In accordance with prior security agreements, Obama announces that the remaining thirty-nine thousand U.S. troops will return from Iraq by the end of 2011, marking a conclusion to the nearly nine-year war and “a new phase in the relationship between the United States and Iraq.” The president’s speech follows the failure of U.S. and Iraqi negotiators to reach an accord on a residual contingent of U.S. trainers. However, Maliki indicates that Iraq will be open to further dialogue on the issue, including on the size of the U.S. training force, the nature of their mission, and the duration of their stay. The primary bone of contention remains the question of legal immunity for U.S. trainers.

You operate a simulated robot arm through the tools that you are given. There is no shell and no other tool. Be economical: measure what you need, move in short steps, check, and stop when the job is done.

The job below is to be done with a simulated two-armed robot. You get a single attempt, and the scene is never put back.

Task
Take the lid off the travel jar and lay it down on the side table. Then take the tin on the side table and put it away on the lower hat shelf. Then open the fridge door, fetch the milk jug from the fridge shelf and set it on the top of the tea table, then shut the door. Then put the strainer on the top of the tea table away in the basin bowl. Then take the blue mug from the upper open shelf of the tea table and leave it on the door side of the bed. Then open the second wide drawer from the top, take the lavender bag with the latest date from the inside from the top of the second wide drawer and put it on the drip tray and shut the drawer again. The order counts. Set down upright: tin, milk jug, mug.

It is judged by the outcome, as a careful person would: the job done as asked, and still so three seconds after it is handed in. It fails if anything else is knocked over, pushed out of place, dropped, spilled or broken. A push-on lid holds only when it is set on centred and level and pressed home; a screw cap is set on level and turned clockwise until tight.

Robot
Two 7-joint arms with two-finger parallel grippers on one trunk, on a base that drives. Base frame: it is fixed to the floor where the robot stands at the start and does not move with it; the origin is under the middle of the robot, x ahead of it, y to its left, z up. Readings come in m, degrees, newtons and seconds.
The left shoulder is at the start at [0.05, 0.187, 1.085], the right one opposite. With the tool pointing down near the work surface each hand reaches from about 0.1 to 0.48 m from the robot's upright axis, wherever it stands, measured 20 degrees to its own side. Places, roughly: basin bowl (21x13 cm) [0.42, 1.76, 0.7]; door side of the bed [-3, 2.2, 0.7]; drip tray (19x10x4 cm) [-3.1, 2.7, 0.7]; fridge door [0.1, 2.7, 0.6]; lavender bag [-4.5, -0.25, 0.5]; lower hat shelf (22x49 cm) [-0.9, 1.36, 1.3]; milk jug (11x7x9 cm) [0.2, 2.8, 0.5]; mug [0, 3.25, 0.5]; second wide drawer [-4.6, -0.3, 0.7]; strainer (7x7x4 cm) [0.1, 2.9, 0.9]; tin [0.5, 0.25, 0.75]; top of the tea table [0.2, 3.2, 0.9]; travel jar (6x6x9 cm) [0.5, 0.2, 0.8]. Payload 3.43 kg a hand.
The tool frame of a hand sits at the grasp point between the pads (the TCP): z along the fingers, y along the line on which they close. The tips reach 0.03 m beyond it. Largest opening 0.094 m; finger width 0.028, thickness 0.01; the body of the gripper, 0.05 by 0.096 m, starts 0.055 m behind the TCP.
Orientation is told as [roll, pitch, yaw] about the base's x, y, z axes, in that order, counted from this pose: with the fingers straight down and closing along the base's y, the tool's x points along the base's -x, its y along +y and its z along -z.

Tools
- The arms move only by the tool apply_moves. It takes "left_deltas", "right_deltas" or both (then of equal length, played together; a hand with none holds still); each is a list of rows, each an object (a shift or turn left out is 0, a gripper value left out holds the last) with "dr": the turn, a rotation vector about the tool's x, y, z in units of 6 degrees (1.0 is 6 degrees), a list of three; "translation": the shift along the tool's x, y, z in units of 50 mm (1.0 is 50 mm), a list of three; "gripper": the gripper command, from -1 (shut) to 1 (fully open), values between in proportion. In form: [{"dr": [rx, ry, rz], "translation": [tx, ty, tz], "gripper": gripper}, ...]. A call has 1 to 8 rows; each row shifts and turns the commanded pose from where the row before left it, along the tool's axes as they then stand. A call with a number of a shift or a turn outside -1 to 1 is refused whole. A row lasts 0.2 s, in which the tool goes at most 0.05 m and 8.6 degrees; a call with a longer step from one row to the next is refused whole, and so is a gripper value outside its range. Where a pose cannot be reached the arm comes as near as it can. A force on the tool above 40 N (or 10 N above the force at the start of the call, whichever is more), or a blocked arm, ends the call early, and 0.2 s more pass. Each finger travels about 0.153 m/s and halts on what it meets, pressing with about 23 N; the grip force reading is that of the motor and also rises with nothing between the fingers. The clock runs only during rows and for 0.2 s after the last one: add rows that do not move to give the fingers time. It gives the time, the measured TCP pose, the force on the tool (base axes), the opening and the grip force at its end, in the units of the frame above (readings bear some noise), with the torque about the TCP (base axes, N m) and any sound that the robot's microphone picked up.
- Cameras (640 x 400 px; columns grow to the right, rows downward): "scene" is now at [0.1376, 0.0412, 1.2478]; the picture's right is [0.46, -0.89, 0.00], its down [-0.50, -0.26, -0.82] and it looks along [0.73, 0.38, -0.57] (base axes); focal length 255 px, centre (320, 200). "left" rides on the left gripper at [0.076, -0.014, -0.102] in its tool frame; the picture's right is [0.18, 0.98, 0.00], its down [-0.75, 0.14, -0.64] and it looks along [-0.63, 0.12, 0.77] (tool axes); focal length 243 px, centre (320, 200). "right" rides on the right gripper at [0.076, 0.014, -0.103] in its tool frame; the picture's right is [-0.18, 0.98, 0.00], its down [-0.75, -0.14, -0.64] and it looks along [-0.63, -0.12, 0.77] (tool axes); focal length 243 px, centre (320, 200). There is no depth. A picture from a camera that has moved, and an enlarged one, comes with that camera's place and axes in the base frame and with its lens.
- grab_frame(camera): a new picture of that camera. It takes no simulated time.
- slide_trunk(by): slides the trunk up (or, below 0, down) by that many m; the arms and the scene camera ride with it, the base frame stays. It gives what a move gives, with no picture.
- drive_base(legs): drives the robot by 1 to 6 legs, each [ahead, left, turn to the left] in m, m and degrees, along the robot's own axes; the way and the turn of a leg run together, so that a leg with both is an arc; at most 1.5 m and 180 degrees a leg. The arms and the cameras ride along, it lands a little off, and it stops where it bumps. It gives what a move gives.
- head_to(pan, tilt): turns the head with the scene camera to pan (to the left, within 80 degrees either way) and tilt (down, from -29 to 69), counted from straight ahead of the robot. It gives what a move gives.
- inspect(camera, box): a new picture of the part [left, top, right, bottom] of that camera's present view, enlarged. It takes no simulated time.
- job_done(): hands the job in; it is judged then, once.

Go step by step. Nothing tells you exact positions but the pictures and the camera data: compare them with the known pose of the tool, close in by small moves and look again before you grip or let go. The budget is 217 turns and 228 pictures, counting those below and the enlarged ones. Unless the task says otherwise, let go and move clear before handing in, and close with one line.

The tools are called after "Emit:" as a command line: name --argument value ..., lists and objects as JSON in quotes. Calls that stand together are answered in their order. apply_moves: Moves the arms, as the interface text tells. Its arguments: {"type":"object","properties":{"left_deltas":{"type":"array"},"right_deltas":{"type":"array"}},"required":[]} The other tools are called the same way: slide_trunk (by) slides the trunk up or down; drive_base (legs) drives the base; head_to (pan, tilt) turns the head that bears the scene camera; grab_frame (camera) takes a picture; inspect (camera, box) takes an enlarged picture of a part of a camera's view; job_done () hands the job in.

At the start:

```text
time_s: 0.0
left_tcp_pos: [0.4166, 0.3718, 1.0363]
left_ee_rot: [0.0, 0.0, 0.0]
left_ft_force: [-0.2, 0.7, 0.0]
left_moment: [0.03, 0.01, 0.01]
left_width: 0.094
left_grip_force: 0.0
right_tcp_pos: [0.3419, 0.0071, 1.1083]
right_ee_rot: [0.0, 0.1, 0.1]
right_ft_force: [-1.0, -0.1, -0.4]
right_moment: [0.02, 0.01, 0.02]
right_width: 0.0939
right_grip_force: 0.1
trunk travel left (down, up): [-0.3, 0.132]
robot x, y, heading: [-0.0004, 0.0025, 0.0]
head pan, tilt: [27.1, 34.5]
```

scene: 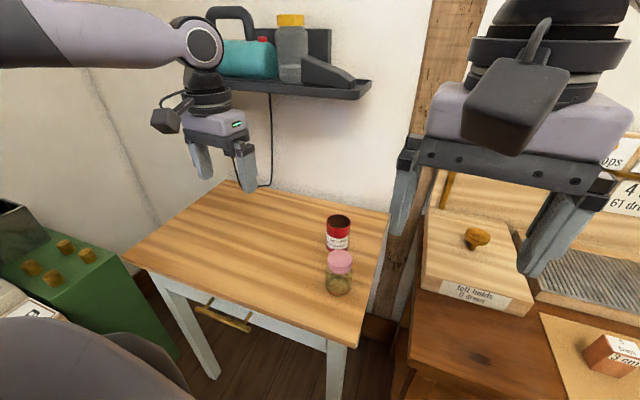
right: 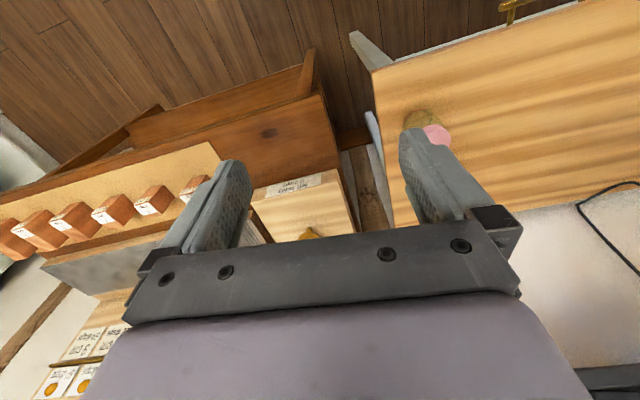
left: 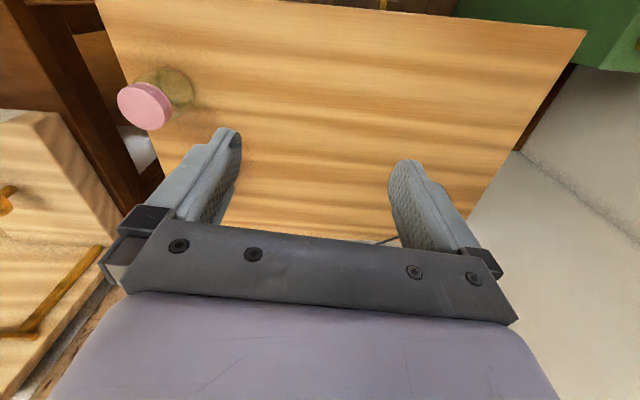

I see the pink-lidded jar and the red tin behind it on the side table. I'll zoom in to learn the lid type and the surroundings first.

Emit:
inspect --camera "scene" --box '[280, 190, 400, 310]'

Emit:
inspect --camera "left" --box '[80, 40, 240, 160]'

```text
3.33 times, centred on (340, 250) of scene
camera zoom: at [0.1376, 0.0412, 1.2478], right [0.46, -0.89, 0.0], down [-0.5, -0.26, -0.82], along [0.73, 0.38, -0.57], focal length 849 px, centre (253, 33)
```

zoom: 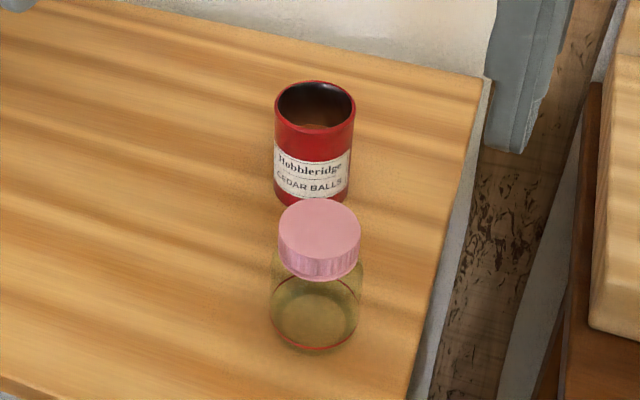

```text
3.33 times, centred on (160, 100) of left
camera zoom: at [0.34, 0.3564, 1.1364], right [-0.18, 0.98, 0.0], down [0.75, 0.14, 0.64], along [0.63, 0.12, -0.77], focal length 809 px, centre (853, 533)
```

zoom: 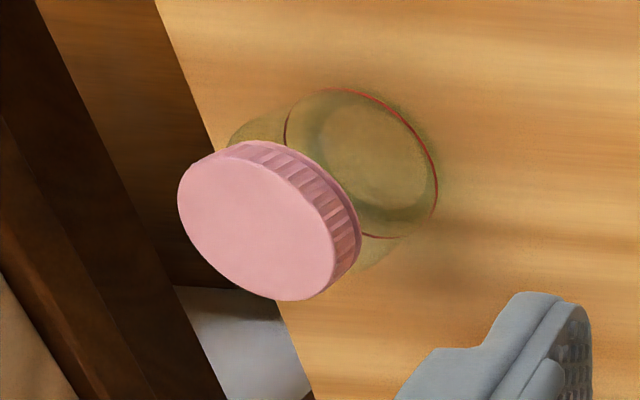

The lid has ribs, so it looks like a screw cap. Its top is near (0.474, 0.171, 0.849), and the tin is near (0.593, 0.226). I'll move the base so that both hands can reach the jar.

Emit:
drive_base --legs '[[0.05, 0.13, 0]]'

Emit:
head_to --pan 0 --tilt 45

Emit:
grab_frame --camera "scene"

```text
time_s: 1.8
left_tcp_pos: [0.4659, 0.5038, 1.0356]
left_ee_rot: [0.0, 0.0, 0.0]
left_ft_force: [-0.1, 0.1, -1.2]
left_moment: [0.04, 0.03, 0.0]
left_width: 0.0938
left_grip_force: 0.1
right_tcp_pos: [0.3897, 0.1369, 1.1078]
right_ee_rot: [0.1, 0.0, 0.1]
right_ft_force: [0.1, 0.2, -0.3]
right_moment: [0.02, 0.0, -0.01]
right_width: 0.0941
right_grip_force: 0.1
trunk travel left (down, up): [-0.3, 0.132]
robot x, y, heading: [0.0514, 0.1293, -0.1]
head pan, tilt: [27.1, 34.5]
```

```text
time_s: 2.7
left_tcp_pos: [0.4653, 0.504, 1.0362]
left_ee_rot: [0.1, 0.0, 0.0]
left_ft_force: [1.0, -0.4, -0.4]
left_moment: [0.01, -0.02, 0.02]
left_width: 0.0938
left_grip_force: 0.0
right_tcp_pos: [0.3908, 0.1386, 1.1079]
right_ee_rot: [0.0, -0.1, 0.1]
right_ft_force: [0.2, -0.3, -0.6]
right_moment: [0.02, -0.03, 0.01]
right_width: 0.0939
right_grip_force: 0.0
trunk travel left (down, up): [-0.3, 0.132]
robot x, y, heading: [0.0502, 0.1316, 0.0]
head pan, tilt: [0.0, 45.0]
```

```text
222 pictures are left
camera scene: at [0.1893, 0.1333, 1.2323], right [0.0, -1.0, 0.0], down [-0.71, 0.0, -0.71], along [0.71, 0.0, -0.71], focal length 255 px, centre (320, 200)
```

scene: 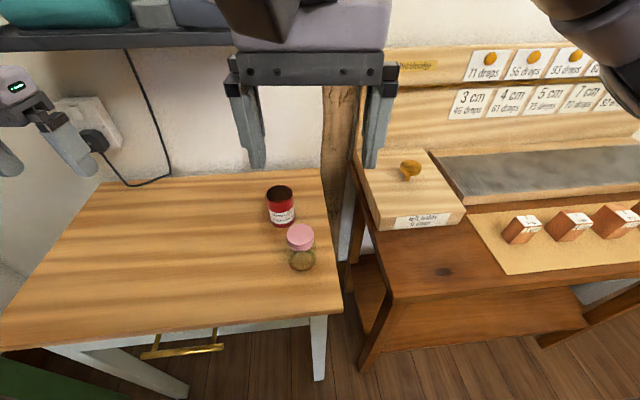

The last U.S. soldiers leave Iraq, ending a nearly nine-year military mission. Since 2003, more than one million airmen, soldiers, sailors, and Marines served in the country. The costs of the conflict were high: $800 billion from the U.S. Department of the Treasury, with nearly 4,500 Americans and well over 100,000 Iraqis killed. U.S. troops brought the mission to an official close two days prior with a ceremony in Baghdad. Military forces will be succeeded by a diplomatic mission charged with overseeing U.S. interests in a country still struggling with security problems and deep-seated sectarian divisions.